I’m on year twenty of being a mom. TWENTY! I’ve said it before and I’ll say it again: I don’t know how I got here. One crusty sock and painful lego under my foot at a time, I suppose. What a ride. What a joy. What a lot of life lessons.
My kids always cooperated when taking pictures.
The regrets over all the mistakes I made and things I wished I could go back and do differently started washing over me during my oldest son’s senior year of high school. It was a painful time, thinking of sending him off after graduation, knowing I could have and should have done a better job. The Enemy was attacking and filling me with lies, making me forget all the good in our lives, keeping me from seeing the amazing person my son had become in spite of, and even because of me.
God’s grace has offered much healing from those days of swimming in regret as He overpowered the enemy lies and showed me His beautiful Truth. I am so thankful to be freed of that bondage!
Sure, I could have done many things differently through these twenty years. But that doesn’t mean I’m a parenting failure. It means I’m a human being. It means I need Jesus. It means my kids need Him too, since what I have to offer falls short of what our Savior offers.
Well with that, I want to reflect back on something I am so thankful we did, something God orchestrated in our family and helped us to do well – even though we had no idea at the time that it was such a thing of beauty.
From the time our kids were little, we made opportunities for our kids to think of and serve others.
It was something we saw happening within another family we respected. They always had their kids with them as they served the community in all different ways. We saw this and we thought, “We want that for our kids.”

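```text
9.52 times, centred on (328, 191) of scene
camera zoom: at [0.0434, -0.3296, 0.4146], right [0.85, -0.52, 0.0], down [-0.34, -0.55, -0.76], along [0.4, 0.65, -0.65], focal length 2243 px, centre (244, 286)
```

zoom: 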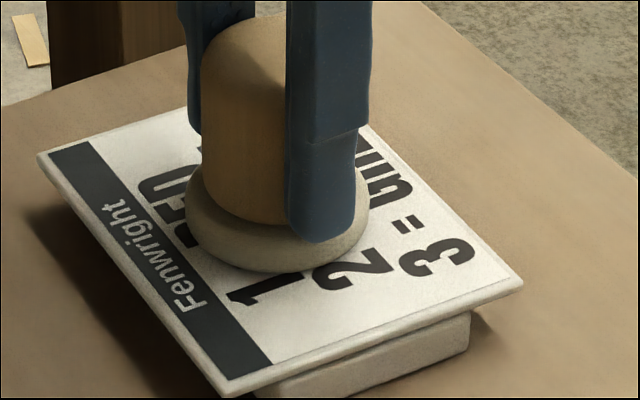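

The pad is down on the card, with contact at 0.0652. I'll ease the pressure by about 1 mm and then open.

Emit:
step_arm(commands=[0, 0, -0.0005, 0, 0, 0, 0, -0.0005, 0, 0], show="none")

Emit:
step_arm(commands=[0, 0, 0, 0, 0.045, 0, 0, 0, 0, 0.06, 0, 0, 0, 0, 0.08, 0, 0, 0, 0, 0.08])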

I am so thankful for this family’s example of serving with their kids. It would have been easier to leave the kids behind so we could “serve more efficiently.” But what would our kids have learned? That serving was for grown-ups? That helping others wasn’t their problem? That they could learn to do that serving thing later on in life? That they could stay in their own little world and think only of themselves?
When our second son was three (he’s now heading into his senior year; I can’t even) – I started a fun “school” time with him where I taught him an alphabet letter each week. As he was learning the sound and doing activities to help him retain what he was learning, we started thinking of people we knew whose name started with that letter. Then we’d choose a fun way to show love to that person. For instance:
On Mm Week, we chose an elderly couple from church, Mabrey and Madge Miller (how handy that their first names started with M too!). We made and delivered them Mini Muffins, explaining to them what the boys were learning. Dearest Madge loved what we were doing and cleverly sent the boys a thank you note which read, “Mmmm! Many thanks for the marvelous, magnificent mini muffins you made!”
Do you know what a treasure this is? Others responded with equal joy and fun with our family as we delivered “a jar of jelly beans to John on Jj week, a tiny toy for Tina on Tt week, a flower to Felice on Ff week…and so on.
We worked our way through the alphabet this way with all of our boys when they came “of age” but what’s better is that all of our boys got to participate in the serving activities every single time.
Here’s our youngest, back when he was four,
delivering an Apple Pie to the Amick family on Aa week!
I look back on those precious times with our family with so much happiness, I can’t put it into words. Our boys learned to think of others and consider what might bring them joy – then they had the experience of delivering a treasure to a surprised recipient. They learned to talk to the elderly, consider the shut-in, and approach kids bigger than them.
It was a parenting move I didn’t even know would turn out to be such a blessing. But Ww is for win and this is a parenting move I thank God He inspired.
A few years after the idea originated in our home, my husband urged me to compile it all and create an actual curriculum to share. It was a huge amount of effort, but I got to re-live all the memories, which made it such a joy to complete. It’s filled with hundreds of ideas of activities to help your child learn letter sounds while learning to serve!
Many, many families have used this with their kids since it first came out, and this week, I’m highlighting it again for this reason:
Teach your kids to serve. Help them see people. Train them to notice other people’s needs.
I will never regret the time our family has spent caring for and serving others together. My kids have not always done this cheerfully; parts of this training have been hard; sometimes it would have been easier to do the task myself. But now I watch my kids spoon-feeding our adult handicapped friend, I see them hugging our disabled lady friend without reservation, I hear them talking sweetly to little ones – and I know this without a doubt:
Teaching my kids to serve at a young age is a parenting move I would cheerfully do all over again.
What’s something you’ve done as a parent that you feel great about?